=== Selection ===
-- start --

|Home | About | Journals | Submit | Contact Us | Français|
BACKGROUND AND AIMS—Post-dysenteric irritable bowel syndrome (PD-IBS) develops in up to 25% of patients following Campylobacter enteritis. Our aim was to define the pathological basis of this subgroup of IBS.
METHODS—Twenty one patients (group 1) underwent serial rectal biopsy and gut permeability testing following acute Campylobacter enteritis as did 10 PD-IBS patients (group 2) and 12 asymptomatic controls.
RESULTS—In group 1, enteroendocrine cell (EC) numbers were markedly increased initially and at six and 12 weeks (p<0.001) compared with controls. Gut permeability, as assessed by the lactulose/mannitol ratio, was significantly elevated, initially and at 12 weeks (p<0.005). CD3, CD4, and CD8 lymphocyte counts in the lamina propria and intraepithelial lymphocytes (IEL) were significantly increased initially compared with controls. At visit 1, EC numbers were positively correlated with CD3 counts (r=0.6, p=0.01). At one year, seven subjects (five with persistent loose stools) had rectal biopsies which showed significantly elevated EC, CD3, and IEL counts. In group 2, EC and IEL counts were significantly increased compared with controls (p<0.001), as was gut permeability (p<0.01).

-- end --

=== Objective ===
Provide the original wording of the selection from "RESULTS—In group 1, enteroendocrine" as far as "gut permeability (p<0.01).".

=== Available data ===
-- start --

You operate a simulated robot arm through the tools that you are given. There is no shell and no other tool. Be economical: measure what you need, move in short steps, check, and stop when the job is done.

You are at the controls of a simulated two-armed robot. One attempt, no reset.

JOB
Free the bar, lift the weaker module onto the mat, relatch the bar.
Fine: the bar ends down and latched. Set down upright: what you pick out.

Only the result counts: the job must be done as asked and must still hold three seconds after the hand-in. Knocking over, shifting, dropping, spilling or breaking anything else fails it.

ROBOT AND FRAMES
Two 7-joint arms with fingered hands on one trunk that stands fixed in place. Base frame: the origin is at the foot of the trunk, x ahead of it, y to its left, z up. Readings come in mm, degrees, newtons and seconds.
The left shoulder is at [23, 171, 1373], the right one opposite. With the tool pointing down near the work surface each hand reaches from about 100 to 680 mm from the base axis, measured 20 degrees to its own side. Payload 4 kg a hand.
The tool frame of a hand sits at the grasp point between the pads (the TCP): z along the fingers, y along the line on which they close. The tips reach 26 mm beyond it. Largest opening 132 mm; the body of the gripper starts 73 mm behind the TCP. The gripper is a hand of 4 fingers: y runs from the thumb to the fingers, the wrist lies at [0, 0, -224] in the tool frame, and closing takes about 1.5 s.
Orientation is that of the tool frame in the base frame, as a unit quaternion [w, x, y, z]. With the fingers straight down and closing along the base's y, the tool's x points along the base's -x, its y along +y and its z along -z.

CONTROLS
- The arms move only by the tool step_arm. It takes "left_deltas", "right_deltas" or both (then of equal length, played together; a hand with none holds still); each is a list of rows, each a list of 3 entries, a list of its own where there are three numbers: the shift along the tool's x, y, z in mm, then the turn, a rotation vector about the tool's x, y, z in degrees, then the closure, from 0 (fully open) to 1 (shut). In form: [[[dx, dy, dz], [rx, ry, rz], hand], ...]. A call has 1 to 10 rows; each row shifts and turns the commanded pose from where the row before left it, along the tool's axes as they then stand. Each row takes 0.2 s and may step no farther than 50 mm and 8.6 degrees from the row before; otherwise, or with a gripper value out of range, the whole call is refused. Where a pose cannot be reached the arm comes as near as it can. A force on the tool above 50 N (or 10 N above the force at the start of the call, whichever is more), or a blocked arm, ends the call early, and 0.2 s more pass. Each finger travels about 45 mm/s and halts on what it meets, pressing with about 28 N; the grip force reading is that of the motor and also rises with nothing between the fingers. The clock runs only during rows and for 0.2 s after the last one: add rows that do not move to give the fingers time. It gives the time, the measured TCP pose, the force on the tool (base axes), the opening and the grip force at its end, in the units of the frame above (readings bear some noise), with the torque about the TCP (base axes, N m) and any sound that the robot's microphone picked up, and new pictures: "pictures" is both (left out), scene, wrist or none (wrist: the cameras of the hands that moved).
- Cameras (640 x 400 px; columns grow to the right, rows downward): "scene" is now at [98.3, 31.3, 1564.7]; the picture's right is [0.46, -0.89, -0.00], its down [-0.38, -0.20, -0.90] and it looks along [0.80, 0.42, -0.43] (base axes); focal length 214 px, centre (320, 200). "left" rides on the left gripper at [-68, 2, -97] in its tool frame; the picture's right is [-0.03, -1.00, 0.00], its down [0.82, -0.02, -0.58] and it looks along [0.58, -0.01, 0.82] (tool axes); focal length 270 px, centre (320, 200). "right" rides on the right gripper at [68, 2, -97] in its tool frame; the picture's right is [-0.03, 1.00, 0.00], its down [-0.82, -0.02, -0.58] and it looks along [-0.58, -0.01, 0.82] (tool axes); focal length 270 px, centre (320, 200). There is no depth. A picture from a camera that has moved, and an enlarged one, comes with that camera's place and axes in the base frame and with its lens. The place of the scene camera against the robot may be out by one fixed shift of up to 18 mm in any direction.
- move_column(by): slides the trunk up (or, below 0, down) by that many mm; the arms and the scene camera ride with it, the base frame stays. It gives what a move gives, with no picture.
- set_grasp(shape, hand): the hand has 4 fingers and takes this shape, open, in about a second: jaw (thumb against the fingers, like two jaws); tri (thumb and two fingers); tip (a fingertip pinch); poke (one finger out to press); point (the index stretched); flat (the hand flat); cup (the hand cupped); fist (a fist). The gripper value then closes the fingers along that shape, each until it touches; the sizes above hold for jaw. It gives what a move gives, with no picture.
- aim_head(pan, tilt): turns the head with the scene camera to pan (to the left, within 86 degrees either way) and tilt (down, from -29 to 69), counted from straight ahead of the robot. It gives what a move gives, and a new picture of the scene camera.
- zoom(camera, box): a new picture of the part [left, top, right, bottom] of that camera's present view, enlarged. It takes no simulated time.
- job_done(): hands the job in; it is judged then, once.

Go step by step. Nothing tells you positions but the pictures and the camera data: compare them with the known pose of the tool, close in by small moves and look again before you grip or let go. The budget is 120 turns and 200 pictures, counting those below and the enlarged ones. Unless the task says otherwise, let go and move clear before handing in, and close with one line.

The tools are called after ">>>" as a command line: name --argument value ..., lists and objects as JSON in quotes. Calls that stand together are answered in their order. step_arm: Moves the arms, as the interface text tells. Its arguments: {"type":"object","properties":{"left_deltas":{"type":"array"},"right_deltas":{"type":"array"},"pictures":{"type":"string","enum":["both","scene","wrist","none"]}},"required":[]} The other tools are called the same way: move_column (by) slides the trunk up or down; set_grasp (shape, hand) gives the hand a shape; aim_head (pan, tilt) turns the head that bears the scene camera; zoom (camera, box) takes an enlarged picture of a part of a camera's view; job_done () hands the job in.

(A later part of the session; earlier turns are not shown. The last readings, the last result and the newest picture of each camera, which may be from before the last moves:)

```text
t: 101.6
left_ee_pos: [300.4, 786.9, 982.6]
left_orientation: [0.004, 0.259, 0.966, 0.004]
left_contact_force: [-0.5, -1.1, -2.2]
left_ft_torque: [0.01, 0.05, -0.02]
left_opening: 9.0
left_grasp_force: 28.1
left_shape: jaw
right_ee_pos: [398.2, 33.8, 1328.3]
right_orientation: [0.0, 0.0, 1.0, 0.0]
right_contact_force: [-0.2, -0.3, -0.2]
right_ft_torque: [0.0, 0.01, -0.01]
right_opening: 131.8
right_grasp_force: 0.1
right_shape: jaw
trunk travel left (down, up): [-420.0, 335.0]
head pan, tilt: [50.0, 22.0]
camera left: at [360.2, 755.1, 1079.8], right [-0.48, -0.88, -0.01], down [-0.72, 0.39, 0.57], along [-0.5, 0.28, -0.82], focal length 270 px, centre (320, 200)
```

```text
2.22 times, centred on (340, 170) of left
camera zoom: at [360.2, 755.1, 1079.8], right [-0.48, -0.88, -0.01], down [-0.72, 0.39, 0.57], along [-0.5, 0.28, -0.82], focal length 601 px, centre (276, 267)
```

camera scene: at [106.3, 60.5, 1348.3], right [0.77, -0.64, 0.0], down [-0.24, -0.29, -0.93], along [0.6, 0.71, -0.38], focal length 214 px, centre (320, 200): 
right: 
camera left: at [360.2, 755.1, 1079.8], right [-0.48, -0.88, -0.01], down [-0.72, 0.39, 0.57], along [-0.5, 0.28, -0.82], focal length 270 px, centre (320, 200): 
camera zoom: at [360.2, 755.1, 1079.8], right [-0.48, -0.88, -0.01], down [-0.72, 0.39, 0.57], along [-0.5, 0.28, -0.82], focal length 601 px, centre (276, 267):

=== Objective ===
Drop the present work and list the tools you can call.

-- end --

=== Result of this task ===
RESULTS—In group 1, enteroendocrine cell (EC) numbers were markedly increased initially and at six and 12 weeks (p<0.001) compared with controls. Gut permeability, as assessed by the lactulose/mannitol ratio, was significantly elevated, initially and at 12 weeks (p<0.005). CD3, CD4, and CD8 lymphocyte counts in the lamina propria and intraepithelial lymphocytes (IEL) were significantly increased initially compared with controls. At visit 1, EC numbers were positively correlated with CD3 counts (r=0.6, p=0.01). At one year, seven subjects (five with persistent loose stools) had rectal biopsies which showed significantly elevated EC, CD3, and IEL counts. In group 2, EC and IEL counts were significantly increased compared with controls (p<0.001), as was gut permeability (p<0.01).